PAGE EXCERPT:
◆ ◆ ◆ ◆ ◆

Wednesday, 31 August 2005

Minireview - Nowhere In Africa ****

A wannabe-epic autobiographical story of a dispossessed Jewish family during the Second World War, this almost, but not quite, succeeds admirably. Father, mother and daughter, with remarkable foresight, escape Germany just before the borders are closed and attempt to set up a new life on a struggling farm in Kenya, then under British rule. Whereas the young girl fits in quickly, making close friends with the native cook and local children, the mother cannot or will not except her dramatic change in circumstance and, horrifyingly, displays towards the local inhabitants the precise sort of racist intolerance that she herself has so narrowly escaped.

With the war itself raging a continent away, the historical action is progressed in the form of a long-wave radio and a few, sparse letters from relations as they are forced into ghettoes and eventually write no more. Meanwhile, with the start of hostilities, the family finds itself rounded up by the British and placed in prison camps, although these are, at least, relatively comfortable.

◆ ◆ ◆ ◆ ◆

INFORMATION SHOWN:
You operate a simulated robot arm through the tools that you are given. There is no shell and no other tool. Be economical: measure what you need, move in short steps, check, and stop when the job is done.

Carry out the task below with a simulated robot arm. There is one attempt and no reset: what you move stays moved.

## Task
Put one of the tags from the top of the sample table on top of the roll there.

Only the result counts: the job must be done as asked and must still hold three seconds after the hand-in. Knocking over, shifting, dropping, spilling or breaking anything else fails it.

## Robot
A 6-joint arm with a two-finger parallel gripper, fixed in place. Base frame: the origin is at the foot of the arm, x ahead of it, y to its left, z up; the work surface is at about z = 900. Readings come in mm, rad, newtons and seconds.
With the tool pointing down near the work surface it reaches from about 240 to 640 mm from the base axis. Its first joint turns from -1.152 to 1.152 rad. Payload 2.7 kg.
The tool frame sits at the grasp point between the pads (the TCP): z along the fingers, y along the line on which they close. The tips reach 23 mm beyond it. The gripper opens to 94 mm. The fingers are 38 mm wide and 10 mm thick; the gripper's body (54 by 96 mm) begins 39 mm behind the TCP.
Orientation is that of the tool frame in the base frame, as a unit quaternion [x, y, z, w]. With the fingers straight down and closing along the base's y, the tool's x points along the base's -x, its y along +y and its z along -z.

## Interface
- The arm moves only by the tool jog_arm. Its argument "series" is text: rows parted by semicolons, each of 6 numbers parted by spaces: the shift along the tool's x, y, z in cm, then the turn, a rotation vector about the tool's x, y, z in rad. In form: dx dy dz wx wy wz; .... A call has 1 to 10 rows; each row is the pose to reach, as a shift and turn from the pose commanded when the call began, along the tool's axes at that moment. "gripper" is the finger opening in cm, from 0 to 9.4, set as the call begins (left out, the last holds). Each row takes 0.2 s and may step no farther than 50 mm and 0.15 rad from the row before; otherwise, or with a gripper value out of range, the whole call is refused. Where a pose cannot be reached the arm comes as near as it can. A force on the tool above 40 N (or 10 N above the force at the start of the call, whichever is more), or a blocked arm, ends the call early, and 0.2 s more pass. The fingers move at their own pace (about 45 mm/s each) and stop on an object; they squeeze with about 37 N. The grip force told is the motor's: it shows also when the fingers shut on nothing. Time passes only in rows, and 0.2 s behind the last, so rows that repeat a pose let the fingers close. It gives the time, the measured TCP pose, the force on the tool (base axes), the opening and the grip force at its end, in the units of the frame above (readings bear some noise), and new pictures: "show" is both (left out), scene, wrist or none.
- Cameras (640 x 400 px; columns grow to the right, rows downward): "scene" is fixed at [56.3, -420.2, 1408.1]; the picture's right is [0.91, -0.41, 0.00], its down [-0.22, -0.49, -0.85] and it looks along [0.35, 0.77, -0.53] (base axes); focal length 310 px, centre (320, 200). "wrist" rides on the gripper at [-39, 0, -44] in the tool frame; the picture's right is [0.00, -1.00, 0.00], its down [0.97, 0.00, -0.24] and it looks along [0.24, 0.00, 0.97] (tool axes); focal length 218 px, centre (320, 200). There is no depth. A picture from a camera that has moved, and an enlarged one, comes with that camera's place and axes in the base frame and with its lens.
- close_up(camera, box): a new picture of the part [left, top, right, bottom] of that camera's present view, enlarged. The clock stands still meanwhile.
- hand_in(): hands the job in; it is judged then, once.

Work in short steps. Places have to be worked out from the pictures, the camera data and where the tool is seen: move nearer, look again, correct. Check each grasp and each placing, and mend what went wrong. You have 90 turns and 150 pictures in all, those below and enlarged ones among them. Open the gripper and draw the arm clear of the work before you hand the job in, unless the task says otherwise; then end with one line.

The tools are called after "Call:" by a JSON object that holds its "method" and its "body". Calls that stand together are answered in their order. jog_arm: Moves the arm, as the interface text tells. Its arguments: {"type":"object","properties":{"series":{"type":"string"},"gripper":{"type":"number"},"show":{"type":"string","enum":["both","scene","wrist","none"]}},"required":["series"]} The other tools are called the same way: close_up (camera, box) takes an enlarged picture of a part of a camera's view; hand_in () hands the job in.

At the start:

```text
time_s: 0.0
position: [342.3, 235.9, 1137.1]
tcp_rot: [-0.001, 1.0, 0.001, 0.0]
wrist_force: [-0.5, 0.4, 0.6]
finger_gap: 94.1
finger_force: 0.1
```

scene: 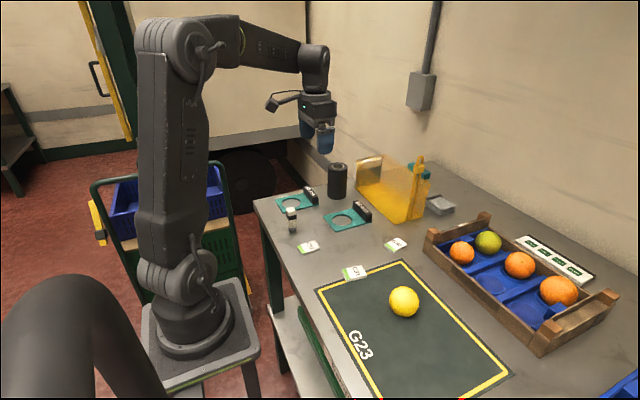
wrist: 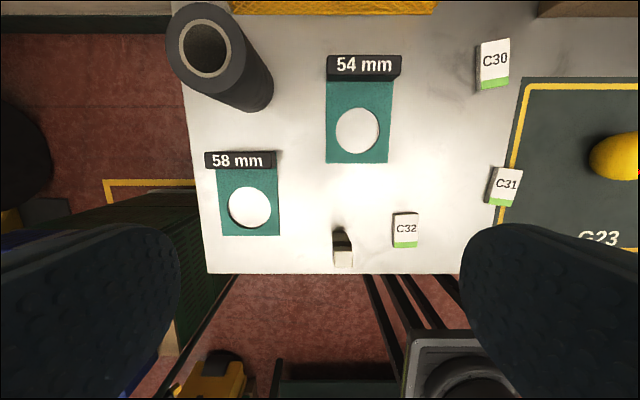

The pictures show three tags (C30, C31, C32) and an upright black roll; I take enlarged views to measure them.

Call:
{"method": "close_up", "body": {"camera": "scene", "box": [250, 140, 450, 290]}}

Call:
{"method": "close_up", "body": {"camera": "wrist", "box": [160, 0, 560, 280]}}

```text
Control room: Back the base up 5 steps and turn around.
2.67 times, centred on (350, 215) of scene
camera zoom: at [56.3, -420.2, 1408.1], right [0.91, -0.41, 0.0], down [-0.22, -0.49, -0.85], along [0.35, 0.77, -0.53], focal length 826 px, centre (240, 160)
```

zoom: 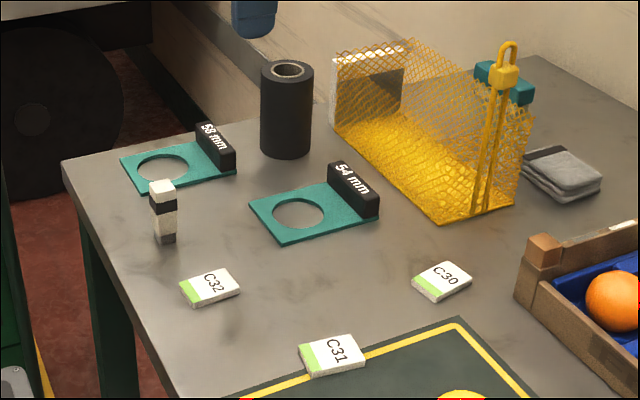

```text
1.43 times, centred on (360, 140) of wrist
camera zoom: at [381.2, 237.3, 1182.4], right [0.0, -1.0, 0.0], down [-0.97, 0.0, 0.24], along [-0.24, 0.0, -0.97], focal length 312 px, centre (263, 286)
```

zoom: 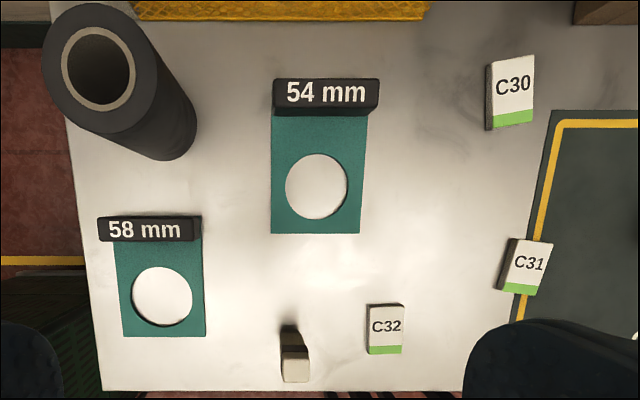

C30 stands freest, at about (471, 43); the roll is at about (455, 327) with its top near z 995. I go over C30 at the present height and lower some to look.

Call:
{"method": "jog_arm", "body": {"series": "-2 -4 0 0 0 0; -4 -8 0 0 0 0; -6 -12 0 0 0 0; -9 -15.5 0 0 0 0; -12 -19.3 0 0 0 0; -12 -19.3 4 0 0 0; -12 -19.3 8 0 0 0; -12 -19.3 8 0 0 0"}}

◆ ◆ ◆ ◆ ◆

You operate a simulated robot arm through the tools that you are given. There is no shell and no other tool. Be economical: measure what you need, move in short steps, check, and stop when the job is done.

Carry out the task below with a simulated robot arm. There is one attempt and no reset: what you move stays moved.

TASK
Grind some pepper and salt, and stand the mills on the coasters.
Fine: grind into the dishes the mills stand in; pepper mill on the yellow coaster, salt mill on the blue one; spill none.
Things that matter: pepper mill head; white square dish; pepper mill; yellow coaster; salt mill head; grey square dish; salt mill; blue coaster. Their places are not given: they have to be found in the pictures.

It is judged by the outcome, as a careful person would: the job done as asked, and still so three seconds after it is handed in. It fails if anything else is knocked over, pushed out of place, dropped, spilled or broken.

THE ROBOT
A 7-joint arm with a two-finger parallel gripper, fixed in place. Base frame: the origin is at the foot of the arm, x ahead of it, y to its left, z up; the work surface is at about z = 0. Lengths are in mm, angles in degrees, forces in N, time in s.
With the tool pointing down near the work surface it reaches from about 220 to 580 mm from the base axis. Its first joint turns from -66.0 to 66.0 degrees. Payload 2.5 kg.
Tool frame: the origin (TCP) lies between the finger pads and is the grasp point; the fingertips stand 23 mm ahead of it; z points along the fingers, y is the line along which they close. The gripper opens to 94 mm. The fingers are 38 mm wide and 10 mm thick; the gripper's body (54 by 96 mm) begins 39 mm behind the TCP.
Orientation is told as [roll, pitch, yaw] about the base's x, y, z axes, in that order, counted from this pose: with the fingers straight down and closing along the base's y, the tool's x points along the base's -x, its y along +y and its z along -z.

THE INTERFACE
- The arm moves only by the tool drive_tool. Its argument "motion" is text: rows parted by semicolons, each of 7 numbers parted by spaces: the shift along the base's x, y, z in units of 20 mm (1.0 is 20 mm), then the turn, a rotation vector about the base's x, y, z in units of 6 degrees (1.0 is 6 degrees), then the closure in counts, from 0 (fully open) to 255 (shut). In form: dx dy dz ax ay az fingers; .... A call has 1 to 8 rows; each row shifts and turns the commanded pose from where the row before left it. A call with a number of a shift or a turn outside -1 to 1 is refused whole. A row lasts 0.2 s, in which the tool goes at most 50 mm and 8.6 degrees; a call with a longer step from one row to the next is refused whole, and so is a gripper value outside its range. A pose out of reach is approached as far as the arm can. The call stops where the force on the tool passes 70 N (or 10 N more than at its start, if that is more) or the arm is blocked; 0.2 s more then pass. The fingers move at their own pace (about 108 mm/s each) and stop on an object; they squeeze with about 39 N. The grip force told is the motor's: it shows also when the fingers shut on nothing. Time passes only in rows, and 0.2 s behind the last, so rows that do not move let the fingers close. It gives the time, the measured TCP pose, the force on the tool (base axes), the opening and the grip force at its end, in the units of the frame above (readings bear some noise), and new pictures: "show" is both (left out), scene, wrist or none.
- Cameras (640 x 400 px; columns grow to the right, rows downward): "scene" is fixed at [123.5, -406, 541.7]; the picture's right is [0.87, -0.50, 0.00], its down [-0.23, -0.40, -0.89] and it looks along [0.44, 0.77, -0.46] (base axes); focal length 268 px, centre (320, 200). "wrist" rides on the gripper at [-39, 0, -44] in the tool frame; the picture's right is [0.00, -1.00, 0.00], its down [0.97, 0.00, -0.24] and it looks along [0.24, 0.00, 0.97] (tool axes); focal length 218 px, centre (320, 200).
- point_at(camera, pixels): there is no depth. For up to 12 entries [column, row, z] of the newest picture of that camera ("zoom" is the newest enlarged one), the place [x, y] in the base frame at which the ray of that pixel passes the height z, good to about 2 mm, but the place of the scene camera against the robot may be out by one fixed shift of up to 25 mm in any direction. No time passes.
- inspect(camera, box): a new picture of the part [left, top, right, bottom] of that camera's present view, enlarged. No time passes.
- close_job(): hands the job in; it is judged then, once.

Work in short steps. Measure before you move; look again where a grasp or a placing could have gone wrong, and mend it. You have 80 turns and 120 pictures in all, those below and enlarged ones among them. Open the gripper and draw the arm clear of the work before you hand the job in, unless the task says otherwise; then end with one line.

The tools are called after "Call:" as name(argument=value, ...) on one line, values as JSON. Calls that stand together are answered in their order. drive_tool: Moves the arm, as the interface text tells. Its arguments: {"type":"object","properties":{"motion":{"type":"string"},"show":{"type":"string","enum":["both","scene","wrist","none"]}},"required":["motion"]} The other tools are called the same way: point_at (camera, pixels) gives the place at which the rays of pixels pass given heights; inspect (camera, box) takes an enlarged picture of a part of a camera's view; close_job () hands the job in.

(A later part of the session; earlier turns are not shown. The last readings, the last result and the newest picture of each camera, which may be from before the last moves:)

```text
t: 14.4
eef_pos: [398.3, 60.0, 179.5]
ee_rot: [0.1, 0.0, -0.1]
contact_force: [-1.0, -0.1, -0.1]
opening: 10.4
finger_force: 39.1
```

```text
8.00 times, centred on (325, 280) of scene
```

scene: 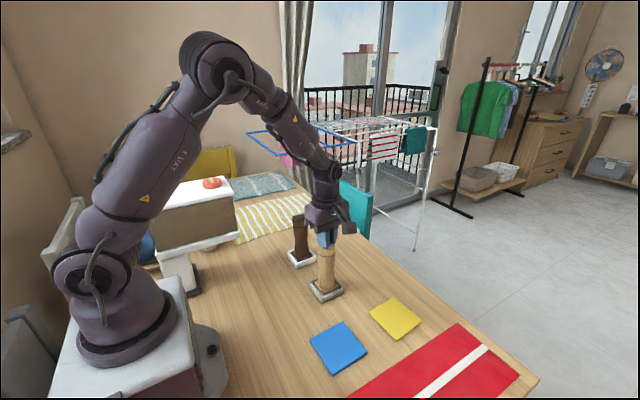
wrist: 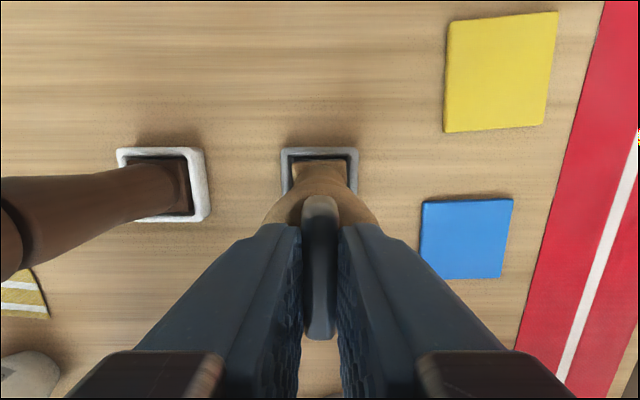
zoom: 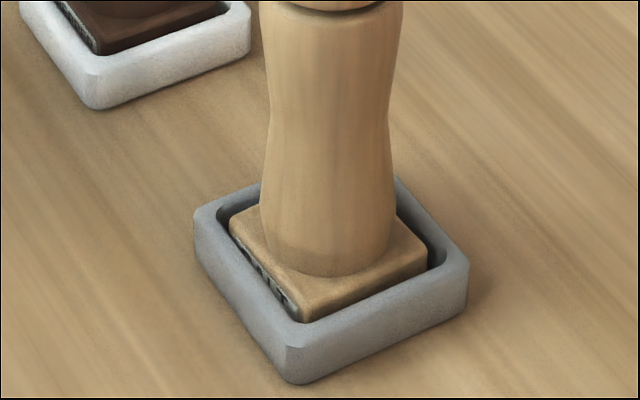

◆ ◆ ◆ ◆ ◆

THE TASKS:
1) Retype the section of the page excerpt that opens with "Wednesday, 31 August" and closes with "so narrowly escaped.".
2) I need the page excerpt continued from the place where it stops.

RESULTS OF THE EXERCISE:
1)
Wednesday, 31 August 2005

Minireview - Nowhere In Africa ****

A wannabe-epic autobiographical story of a dispossessed Jewish family during the Second World War, this almost, but not quite, succeeds admirably. Father, mother and daughter, with remarkable foresight, escape Germany just before the borders are closed and attempt to set up a new life on a struggling farm in Kenya, then under British rule. Whereas the young girl fits in quickly, making close friends with the native cook and local children, the mother cannot or will not except her dramatic change in circumstance and, horrifyingly, displays towards the local inhabitants the precise sort of racist intolerance that she herself has so narrowly escaped.

2)
They are eventually released to manage another farm, this time with more success, and the daughter is sent away to an English boarding school, costing the family nearly all that they have. At the end of the war, the family must decide whether they now belong in Africa, or whether they should return to Germany and help rebuild it. And this is very much a film about belonging. The family start by finding themselves unwelcome in Germany and arrested in Kenya; by the end, they must decide where they are most accepted. In Africa, they still do not fit in, treated with contempt by the British, misunderstood by the natives, alienated because of their religion at school. There is strong sense that nobody truly belongs, certainly not the British ruling class, nor the native underclass that are forced to serve them.

A slow, beautiful ode to home and to family with great and occasionally moving performances all round, ultimately the only let-down is the lack of a sense of real threat, even during the arrests or when the letters from home dry up.

1 comment:

travisbrinick1339 said...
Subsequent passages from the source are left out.